:: Page excerpt ::
ON DVD & BLU-RAY
Hammer Volume 3: Blood and Terror Blu Ray Collection (Indicator)
This latest collection of old Hammer Studios films courtesy of the Indicator label brings together four historical adventures.
The Camp on Blood Island (1958)
This WWII action-drama is set in two Japanese-run POW camps on an island in South East Asia - one for men and the other for women. Colonel Lambert (played by André Morell) attempts to keep his troops together in the face of a catalogue of brutalities carried out by at the whims of the sadistic Captain Sakamura (Marne Maitland) and the camp commander Yamamitsu (Ronald Radd). One day, he learns from an intercepted radio transmission that the war is over. However, what should be a time of celebration could be the end of them all as Yamamitsu has threatened to slaughter the captive men, women and children in retribution if he ever receives news that Japan has lost. Lambert and his men attempt to keep the news from reaching him while biding their time for an opportunity to escape.
The Camp on Blood Island is helmed by veteran British journeyman Val Guest, who handled a number of Hammer’s other films over the years. It’s a well-made and acted affair, authentically capturing the sweaty and sweltering atmosphere of South East Asia despite the fact that it was shot entirely in England. The violence is pretty brutal considering that it was made in 1958; sure, a decapitation scene remains firmly offscreen but there is some blood visible (albeit filmed in black and white) during scenes where characters are shot or have their throats slashed. The action and suspense sequences are solidly handled on a low budget, especially during the film’s third act.
The somewhat less welcome aspect here is its portrayal of the Japanese characters. They are mostly depicted as one-note bloodthirsty sadists, one of whom is even seen snickering with glee when killing an escapee in front of his wife. Also in common with other films of this period, some of them are played by actors who clearly aren’t East Asian. This is particularly obvious in the case of the two most significant Japanese speaking parts: Yamamitsu (played by English-born Ronald Radd) and Sakamura (played by Indian-born Marne Maitland).
Still, if you can overlook these issues then you will find it to be a gripping and gruelling wartime drama graced with a suitably stoic, yet tangibly human lead performance by André Morell.
Runtime: 81 mins
Dir: Val Guest
Script: Jon Manchip White, Val Guest
Starring: André Morell, Carl Möhner, Edward Underdown, Walter Fitzgerald, Phil Brown, Barbara Shelley, Michael Goodliffe, Ronald Radd, Marne Maitland
The Stranglers of Bombay (1959)
Guy Rolfe plays Captain Henry Lewis, an officer working in India during the British Colonial era. Himself and another captain, Christopher Connaught-Smith (Allan Cuthbertson) are assigned to probe the disappearance of a large number of people and trading caravans. The culprits belong to the Thuggee Cult, a brutal and dedicated criminal gang who worship the goddess Kali. However, the matter is complicated by two issues: firstly, the difficulties in getting any of the locals to disclose information and secondly, the arrogant Connaught-Smith believing that his method of behind-the-desk interrogations is superior to Lewis’s more hands-on cultural experience and investigatory techniques.
:::
:: Stored data ::
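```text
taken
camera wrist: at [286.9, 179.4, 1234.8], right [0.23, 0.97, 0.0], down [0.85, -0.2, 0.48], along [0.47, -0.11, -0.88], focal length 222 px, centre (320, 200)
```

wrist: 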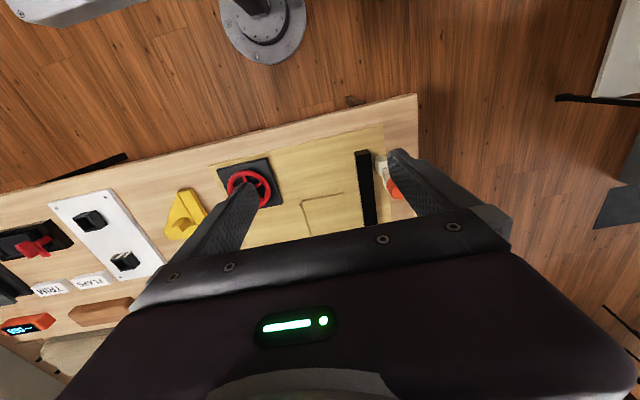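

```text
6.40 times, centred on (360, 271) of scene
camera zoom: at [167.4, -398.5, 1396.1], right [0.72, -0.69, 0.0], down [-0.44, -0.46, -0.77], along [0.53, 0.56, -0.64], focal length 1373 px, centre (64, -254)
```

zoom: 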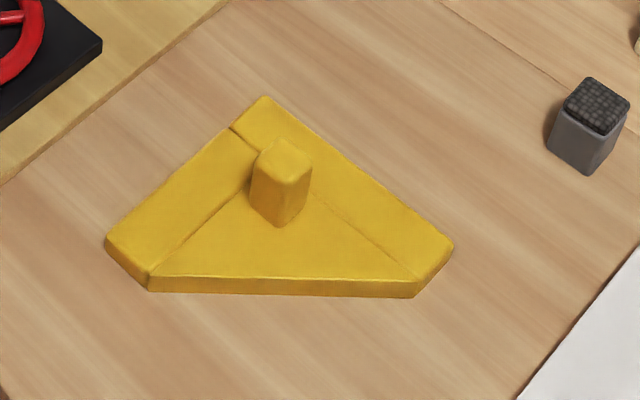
:::
Stated problem 1: Quote the page excerpt word for word, starting at "Still, if you" and ending with "of Bombay (1959)".
Stated problem 2: Write the next part of the page excerpt, the one that starts with "ON DVD & BLU-RAY".

Written reply 1:
Still, if you can overlook these issues then you will find it to be a gripping and gruelling wartime drama graced with a suitably stoic, yet tangibly human lead performance by André Morell.
Runtime: 81 mins
Dir: Val Guest
Script: Jon Manchip White, Val Guest
Starring: André Morell, Carl Möhner, Edward Underdown, Walter Fitzgerald, Phil Brown, Barbara Shelley, Michael Goodliffe, Ronald Radd, Marne Maitland
The Stranglers of Bombay (1959)

Written reply 2:
When Lewis’s manservant Ram Das (Tutte Lemkow) disappears and his severed hand is subsequently thrown into his home in front of his terrified wife Mary (Jan Holden), he decides to pursue the matter on his own volition. Naturally, this puts him in great danger of facing the Thuggees’ ruthless ways.
As with The Camp on Blood Island and the other films in the set, The Stranglers of Bombay pushes the violence and bloodshed envelope as far as it could go for a late-1950s British film. It also tries its damnedest to make the Callow Hill Sandpit in Surrey, England resemble a sweltering Asian landscape. Unfortunately, it’s significantly less interesting than Blood Island. While that film’s limited budget and few sets lent themselves well to the claustrophobically tense setup, this one feels like it was trying in vain to paint itself on a more grandiose canvas despite being saddled with the same constraints.
Director Terence Fisher probably didn’t help matters either. He helmed some of Hammer’s most fondly-remembered productions, including a number of their studio’s classic Dracula and Frankenstein films. In this case, however, he didn’t seem to be in his element; the pacing is somewhat sluggish and there’s an overuse of master shots which ends up deadening the intensity of would-be exciting sequences.
On the plus side, Guy Rolfe makes for a decent impromptu detective-style hero and his butting of heads with Allan Cuthbertson’s pompous Connaught-Smith adds a few much-needed sparks. The fact that a mongoose features heavily in a couple of crucial scenes is also an interesting touch. There’s even a tense moment when it fights with a cobra which was cut from an earlier version by the BBFC. As with The Camp on Blood Island, some ethnic casting decisions were made which seem dubious nowadays. Amongst the actors playing Indians are two Cypriots (George Pastell and Paul Stassino), another born in London to a French mother and Spanish father (Roger Delgado), and even a Norwegian (Tutte Lemkow). However, at least the actual Indian actor Marne Maitland got to play an Indian role this time, unlike in the aforementioned film.
The Thuggee Cult would be brought up as a cinematic force of villainy again in Indiana Jones and the Temple of Doom (1984). While the latter film isn’t the best entry in the hugely popular Indiana Jones series, I would take it over this plodding potboiler any day.
This disc contains three versions of the film: one is the original UK release, another is the original US release and the final a so-called “Integral Version”. The first two incarnations have had different scenes removed according to the guidelines set out by the respective countries’ censorship bodies. The Integral Version restores all of the footage cut from both of those versions.
Watch a trailer:
Runtime: 80 mins
Dir: Terence Fisher
Script: David Zelag Goodman
Starring: Guy Rolfe, Allan Cuthbertson, Andrew Cruickshank, George Pastell, Marne Maitland, Jan Holden, Paul Stassino, Tutte Lemkow, Roger Delgado
Yesterday’s Enemy (1959)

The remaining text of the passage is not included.